§ **SOURCE DATA**
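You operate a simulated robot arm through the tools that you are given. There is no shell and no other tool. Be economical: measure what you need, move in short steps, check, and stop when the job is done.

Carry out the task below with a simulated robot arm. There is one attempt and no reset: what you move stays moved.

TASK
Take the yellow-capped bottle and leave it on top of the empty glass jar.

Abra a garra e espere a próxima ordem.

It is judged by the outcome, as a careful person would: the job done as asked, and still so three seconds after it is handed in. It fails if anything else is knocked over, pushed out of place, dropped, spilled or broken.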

§ **WHAT TO DO**
Using the listing above, gather each line that holds the string "There" and copy it.

§ **TASK RESPONSE**
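You operate a simulated robot arm through the tools that you are given. There is no shell and no other tool. Be economical: measure what you need, move in short steps, check, and stop when the job is done.
Carry out the task below with a simulated robot arm. There is one attempt and no reset: what you move stays moved.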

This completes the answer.